Ah, the family reunion. Relatives you only see once a year gather in some predetermined spot to swap stories from the previous 12 months, eat deviled eggs and run over livestock in luxury cars.
Wait ... not every family does that?
Well, I guess this deserves a story then. For as long as I can remember, my father’s family meets in Perry County, Pa., for our reunion. For those of you unfamiliar with Perry County, picture the most rural section of Sussex County you can imagine, then mentally make that the bustling downtown of the surrounding area. Think of the movie “Deliverance” — then imagine the people in that film being a little less street-wise.
However, the event is always full of good times. The food is great, the company is precious and the alcohol flows like Lindsey Lohan just returned from being stranded in a desert. Plus, there always seems to be one story or another that stands out from each reunion.
Oh, the star of the story changes from year to year. One year, it was how myself and a handful of cousins disappeared from the reunion for a few hours, then returned a little bit too full of adult liquid spirit than teenagers should. Another year, it was an uncle tumbling down a hill outside the American Legion after hitting the reunion keg a little too hard.
This year was my father’s turn at bat.
My parents recently retired and moved their home from Denver to North Carolina. Excited that he no longer had to fly across the country to get to the reunion, my dad decided to make the nine-hour drive to Pennsylvania. He loaded up his iPod, set the GPS and drove north in his beloved Jaguar to enjoy his annual family fest.
And he didn’t have any problems the entire trip. No tickets. No accidents. No flat tires that he wouldn’t know how to fix if it happened.
Life was grand for the guy. He got to Pennsylvania in time for his cousin’s birthday party Friday night, was able to say hello to all the relatives he so enjoys seeing and he knew his little pride and joy (that’s me, if you didn’t know already) was coming up the next morning. The ride back from that party was where he encountered some problems — two of them, to be precise.
See, my dad hit two sheep with his car.
To be fair, all accounts from those in his car said the black sheep that had wandered into the dark country road were impossible to see until he hit them. And I’ve got it on pretty good authority that alcohol was not a contributing factor. Still, it’s not every day that you hear about a guy running his Jaguar into two black sheep.

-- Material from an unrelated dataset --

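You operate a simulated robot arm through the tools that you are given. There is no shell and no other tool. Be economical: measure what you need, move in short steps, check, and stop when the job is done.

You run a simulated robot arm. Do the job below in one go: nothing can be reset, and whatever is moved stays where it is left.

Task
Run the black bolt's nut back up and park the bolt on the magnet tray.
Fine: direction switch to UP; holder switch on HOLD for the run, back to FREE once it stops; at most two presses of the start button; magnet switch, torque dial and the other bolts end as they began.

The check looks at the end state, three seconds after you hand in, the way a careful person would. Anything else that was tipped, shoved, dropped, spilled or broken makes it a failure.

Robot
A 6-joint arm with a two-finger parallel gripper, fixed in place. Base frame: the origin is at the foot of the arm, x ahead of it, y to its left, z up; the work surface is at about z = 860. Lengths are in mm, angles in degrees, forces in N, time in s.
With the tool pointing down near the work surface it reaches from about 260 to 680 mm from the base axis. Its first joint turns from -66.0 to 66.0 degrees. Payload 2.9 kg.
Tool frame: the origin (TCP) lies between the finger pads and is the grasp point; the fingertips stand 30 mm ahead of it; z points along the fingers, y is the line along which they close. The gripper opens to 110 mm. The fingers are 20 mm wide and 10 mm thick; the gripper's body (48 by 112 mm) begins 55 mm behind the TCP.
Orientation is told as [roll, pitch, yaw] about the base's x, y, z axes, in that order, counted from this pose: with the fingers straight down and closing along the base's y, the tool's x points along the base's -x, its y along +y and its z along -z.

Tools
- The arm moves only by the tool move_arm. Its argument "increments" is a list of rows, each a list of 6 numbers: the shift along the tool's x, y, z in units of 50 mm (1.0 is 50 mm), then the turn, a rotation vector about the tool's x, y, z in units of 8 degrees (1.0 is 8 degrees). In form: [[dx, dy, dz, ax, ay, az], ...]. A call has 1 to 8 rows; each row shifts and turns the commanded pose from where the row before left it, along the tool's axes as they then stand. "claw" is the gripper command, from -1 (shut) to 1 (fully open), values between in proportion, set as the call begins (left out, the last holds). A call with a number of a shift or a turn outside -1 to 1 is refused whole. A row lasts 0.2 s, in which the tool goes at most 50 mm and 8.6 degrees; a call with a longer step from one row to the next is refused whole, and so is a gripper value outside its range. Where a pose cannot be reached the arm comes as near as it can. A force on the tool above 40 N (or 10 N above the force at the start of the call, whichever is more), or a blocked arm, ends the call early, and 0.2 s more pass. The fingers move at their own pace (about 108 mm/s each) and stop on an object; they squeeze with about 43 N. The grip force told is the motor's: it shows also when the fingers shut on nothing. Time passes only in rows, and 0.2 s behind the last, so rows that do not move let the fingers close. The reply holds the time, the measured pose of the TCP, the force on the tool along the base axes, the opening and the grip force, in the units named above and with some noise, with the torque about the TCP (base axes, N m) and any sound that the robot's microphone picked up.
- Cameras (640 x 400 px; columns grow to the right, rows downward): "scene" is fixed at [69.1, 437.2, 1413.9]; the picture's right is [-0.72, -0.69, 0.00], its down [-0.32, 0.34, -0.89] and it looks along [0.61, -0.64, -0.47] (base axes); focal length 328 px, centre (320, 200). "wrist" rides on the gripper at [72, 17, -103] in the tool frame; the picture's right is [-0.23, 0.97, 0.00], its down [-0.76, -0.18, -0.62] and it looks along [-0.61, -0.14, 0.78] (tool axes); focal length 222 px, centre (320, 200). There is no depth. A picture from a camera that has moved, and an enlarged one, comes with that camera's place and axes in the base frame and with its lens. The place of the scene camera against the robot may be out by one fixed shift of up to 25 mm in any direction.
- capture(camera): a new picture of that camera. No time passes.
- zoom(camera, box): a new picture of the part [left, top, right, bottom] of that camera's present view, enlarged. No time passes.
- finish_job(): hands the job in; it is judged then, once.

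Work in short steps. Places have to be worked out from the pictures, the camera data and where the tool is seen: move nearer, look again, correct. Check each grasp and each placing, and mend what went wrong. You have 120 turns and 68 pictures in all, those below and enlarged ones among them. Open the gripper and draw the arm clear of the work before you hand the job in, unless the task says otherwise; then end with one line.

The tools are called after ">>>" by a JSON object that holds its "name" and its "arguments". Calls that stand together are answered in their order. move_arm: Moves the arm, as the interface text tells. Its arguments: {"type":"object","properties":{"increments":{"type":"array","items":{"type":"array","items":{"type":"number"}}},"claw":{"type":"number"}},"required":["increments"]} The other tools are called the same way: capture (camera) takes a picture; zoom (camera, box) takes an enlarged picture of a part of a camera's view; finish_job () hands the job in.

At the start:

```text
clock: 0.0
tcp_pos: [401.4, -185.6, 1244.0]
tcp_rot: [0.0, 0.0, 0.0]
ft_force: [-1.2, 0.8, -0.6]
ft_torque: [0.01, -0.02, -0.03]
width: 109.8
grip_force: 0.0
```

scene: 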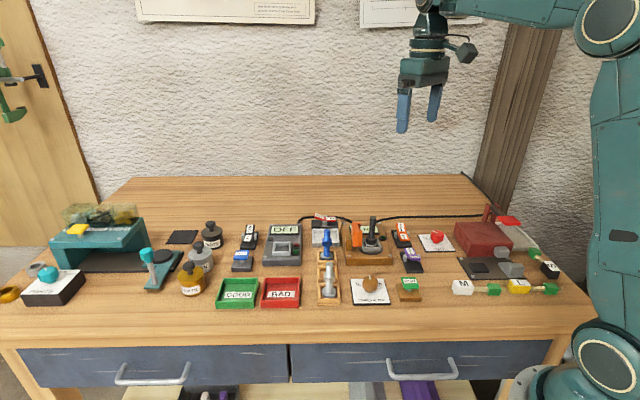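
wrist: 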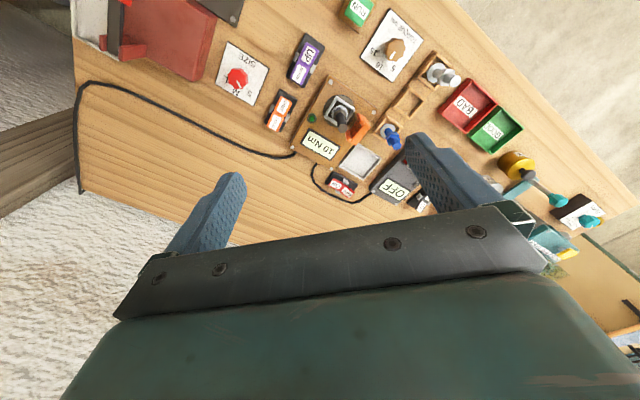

The sheep ran off right after the accident, and a subsequent search of the area didn’t find them lying in a ditch or anything, so we’re assuming they’re fine. But my dad’s car had some pretty good damage on it, and a mechanic at a local garage also pointed out another bit of aesthetic damage to my dad’s car.
“That’s sheep (we’ll say “excrement” in this space),” pointed out the mechanic. “They got so scared when you hit them they released their bowels.”
“You might want to check out my seat then,” countered my dad. “I got pretty scared, too.”
Word soon got out about what had happened to my father, and the good times started rolling.
“You hit two sheep?” asked my cousin Randy. “You wiped out half the eligible women in Perry County!”
Men working the barbecue openly called for my father to supply the mutton, a few others suggested that my dad supplied the wool for the family’s winter sweaters and I simply told my dad there was nothing to be ashamed of — you know, no reason to act sheepish about the whole situation.
But dad took it all with a sense of humor, especially when he learned that his insurance would cover the damages. And, quite honestly, I’m hoping that he’s taking it just as well as he’s reading this online from North Carolina. Actually, I’m guessing his forehead is getting all red right now and he’s shaking his head in the Wilford Brimley-style that he so often does when he wants to grab one of his children by ...
But I digress.
The joy of this whole story to me is not as much about my dad’s exploits with the sheep as much as it is how this legend will grow over time. See, this year it was two sheep he hit with his car. Next year, it will be four sheep that he ran into while on a bicycle. In five reunions, the tale will be that my dad hit six sheep, four missionaries walking down the side of the road and a Big Foot while navigating his way down a windy road on a skateboard.
You just have to love family reunions.